エイチ・アイ・エスが対質問回答報告書を提出~この程度の回答なのは予想通りですね~
エイチ・アイ・エスに敵対的TOBを仕掛けられたユニゾHDですが、7月23日(火)に留保の意見表明を公表し、質問権を行使しました。その回答期限が本日だったのですが、エイチ・アイ・エスが対質問回答報告書を提出しました。
https://www.his.co.jp/wp-content/uploads/n_co_20190730-1-1.pdf
回答をざっと見ましたが、例えばですけど、
(質問)
③ 公開買付者の不動産投資時の投資基準(保有方針、想定している立地を含みます)及び目標想定利回りの水準並びに利回りの実績の水準につき、国内・海外それぞれについて、根拠とあわせて具体的にご説明ください。
(回答)
不動産投資物件毎に、立地・利回り等の条件を総合的に勘案し個別に判断した上で投資を行っております。
全然具体的じゃなーい!!!
(質問)
① 過去 5 年間の賃貸ビルの保有状況、賃料推移、空室率、収支状況につきご説明ください。
(回答)
2014年10月期末2物件、2015年10月期末2物件、2016年10月期末2物件、2017年10月期4物件、2018年10月期末7物件を保有しており、2019年10月期(進行期)に1物件を取得し、現時点では8物件を保 有しております。賃料推移、空室率、収支状況については開示を行っておりませんので、回答を控えさせて いただきます。
賃料推移、空室率、収支状況については開示してないから回答しないよって言われちゃったーーー!!!
そして極め付きは・・・
(質問)
② 公開買付届出書によれば、公開買付者は、8物件(投資額約112億円)の賃貸用不動産を保有しておら れるとのことですが、以下の事項をご説明ください。
(a) 各物件の概要(所在地、規模・構造、取得日、オフィスビル・マンション等の種別を含む)
(b) 各物件の収支
(c) 現在の各物件の空室状況、全体の空室率
(d) プロパティマネジメント業務に関する外部委託の有無、外部委託先の選定基準、リース方針・リース方法
(e) ビルメンテナンス業務に関する外部委託の有無、外部委託先の選定基準
(回答)
(a) 開示を行っておりませんので回答を控えさせていただきます。
(b) 開示を行っておりませんので回答を控えさせていただきます。
(c) 開示を行っておりませんので回答を控えさせていただきます。
(d) 外部委託を行っておりますが、詳細に関しては開示を行っておりませんので回答を控えさせていただきます。
(e) 外部委託はございますが、詳細については開示を行っておりませんので回答を控えさせていただきます。
(a)~(e)開示を行っておりませんので回答を控えさせていただきます、でもよかったように思います。

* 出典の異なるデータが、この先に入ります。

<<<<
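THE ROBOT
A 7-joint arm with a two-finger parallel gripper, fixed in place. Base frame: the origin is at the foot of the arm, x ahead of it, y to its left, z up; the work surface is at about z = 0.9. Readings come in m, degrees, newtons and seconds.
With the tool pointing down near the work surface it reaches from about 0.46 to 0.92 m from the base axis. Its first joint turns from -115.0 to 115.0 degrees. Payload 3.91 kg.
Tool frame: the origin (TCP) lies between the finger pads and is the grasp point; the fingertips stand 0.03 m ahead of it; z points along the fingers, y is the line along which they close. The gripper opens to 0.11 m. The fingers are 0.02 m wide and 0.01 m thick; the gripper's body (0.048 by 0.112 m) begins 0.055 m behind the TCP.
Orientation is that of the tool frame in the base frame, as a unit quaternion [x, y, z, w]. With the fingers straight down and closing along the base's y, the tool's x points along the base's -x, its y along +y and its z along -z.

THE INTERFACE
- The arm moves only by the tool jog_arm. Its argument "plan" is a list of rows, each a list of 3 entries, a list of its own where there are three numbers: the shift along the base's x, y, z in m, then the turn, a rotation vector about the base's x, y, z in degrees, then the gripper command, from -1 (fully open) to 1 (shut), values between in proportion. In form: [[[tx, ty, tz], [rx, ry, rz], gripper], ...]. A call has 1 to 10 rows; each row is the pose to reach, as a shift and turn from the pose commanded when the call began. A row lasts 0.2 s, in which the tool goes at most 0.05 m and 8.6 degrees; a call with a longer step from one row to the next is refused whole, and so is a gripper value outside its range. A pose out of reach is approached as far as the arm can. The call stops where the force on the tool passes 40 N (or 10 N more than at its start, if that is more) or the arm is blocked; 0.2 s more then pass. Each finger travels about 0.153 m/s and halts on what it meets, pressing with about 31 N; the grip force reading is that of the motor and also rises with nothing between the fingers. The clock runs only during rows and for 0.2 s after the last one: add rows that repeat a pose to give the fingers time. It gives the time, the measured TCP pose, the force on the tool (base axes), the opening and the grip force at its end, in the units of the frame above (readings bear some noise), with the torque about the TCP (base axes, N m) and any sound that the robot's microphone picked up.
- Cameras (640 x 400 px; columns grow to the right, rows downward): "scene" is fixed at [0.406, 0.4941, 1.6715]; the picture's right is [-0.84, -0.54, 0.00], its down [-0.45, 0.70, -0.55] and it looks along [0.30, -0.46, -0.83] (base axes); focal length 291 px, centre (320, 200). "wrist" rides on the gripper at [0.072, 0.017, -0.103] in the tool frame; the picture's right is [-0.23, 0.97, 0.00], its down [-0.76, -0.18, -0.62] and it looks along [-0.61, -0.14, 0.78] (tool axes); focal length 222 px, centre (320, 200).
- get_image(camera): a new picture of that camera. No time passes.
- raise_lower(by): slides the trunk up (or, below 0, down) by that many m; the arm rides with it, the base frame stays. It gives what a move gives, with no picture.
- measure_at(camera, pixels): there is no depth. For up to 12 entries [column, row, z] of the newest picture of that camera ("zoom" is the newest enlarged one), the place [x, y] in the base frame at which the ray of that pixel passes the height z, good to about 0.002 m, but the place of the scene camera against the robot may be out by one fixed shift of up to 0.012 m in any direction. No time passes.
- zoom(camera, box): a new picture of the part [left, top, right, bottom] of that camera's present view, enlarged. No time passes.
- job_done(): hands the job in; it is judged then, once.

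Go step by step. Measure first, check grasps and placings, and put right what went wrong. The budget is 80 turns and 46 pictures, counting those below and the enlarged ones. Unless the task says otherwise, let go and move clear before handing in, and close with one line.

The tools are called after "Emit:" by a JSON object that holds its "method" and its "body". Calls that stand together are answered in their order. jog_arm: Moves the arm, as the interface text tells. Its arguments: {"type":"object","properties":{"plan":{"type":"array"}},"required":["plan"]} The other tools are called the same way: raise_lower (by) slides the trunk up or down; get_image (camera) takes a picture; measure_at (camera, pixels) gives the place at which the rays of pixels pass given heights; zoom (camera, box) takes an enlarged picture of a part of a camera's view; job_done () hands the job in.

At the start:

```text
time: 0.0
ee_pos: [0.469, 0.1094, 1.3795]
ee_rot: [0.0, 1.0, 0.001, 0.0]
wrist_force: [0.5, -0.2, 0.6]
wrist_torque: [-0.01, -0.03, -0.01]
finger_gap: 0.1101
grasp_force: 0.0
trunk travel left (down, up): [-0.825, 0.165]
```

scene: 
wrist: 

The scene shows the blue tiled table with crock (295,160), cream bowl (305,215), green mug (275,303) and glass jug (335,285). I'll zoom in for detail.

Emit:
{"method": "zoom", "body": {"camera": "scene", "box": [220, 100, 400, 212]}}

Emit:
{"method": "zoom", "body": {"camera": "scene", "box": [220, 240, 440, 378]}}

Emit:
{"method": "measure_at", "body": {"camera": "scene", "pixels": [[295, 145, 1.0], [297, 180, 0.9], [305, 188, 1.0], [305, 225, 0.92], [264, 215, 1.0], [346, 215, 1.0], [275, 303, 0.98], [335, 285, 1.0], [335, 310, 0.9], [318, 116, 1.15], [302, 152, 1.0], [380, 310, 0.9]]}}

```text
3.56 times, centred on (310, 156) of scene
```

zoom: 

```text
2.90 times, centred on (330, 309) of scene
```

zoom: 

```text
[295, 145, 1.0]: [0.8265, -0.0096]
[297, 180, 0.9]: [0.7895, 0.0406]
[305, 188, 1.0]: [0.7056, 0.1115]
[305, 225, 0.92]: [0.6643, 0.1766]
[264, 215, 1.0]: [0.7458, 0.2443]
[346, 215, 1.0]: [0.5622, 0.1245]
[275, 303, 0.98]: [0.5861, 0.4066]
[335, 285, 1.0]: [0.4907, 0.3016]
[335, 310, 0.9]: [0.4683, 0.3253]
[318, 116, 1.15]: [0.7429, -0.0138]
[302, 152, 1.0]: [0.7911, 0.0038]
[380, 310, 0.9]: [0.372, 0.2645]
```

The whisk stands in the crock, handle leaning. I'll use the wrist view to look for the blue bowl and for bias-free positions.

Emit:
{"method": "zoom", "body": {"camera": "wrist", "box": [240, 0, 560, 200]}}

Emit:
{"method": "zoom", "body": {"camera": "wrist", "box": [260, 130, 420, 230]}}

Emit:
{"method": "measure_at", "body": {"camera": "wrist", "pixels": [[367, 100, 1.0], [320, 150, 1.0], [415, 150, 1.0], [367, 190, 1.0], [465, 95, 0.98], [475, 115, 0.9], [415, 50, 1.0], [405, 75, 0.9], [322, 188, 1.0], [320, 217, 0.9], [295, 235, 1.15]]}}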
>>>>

もしくは、以下同文。
皆さんおわかりのとおり、法律で認められている質問権を行使して得られるのはこの程度の回答なのです。株主はこの程度の情報しか得られなくても「エイチ・アイ・エスはけしからん!」とは考えません。株主が考えるのは、公開買付価格が高いかどうかだけですから。株主は株を買収者に売却したら、会社との関係は切れます。買収後に会社がどうなろうと知ったことではないのです。だからこの程度の回答でも文句を言いません。ていうか、株主は対質問回答報告書を読みません!絶対に!
敵対的TOBを仕掛けられたとき、本当に買収者がどういう経営をしようとしているのかを知りたいステークホルダーって誰なんでしょうか?従業員や取引先ではないですか?そのようなステークホルダーにとって法律で認められた質問権は機能しないのです。
だから買収防衛策と呼ばれてしまっている事前警告型ルールが必要なんです。
会社は誰のものか?株主だけのものではないし、そもそもモノではありません。会社の利益を構成する従業員や取引先のために時間と情報が必要なのです。